2. Will the GCF fund fossil fuel infrastructure?
It is often difficult to see the wood for the trees within the thicket of paperwork that surrounds GCF Board meetings. But any mention of phasing out fossil fuels through a transition to renewable energy is conspicuous by its absence. Unless there’s a rapid about-turn the GCF could, perversely, become a major source of funding for fossil fuel infrastructure, even as other international financial institutions are belatedly moving to phase out some of the coal-fired excesses of their energy portfolios.
There are still some ways to prevent this fate. The Fund’s “initial results management framework” seeks to measure only tonnes of greenhouse gas emissions, but could instead set strict performance standards (or output limits) that would rule out dirty energy. The GCF could draw up an exclusion list of dirty energy project types. It should also adopt strong environmental and social safeguards, so as not to avoid promoting the displacement of people and biodiversity loss that comes with large hydroelectric dams, as much as with fossil fuel projects.

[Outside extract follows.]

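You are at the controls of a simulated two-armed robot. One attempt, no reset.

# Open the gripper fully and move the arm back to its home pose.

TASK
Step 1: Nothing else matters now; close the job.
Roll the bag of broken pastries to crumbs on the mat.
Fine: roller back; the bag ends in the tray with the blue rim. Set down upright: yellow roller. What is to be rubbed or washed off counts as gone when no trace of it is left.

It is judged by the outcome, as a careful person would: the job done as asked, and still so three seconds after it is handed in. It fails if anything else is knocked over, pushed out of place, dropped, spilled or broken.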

The prospects that the GCF will exclude dirty energy projects look slim, given that its Board contains several members keen to promote fossil fuels (and their proxies like “carbon capture and storage”), while large transnational corporations, including Bank of America (dubbed “the coal bank” by activists), play a significant role in shaping the Fund. But resistance to this corporate capture is growing.
3. Whatever happened to the promise of civil society participation?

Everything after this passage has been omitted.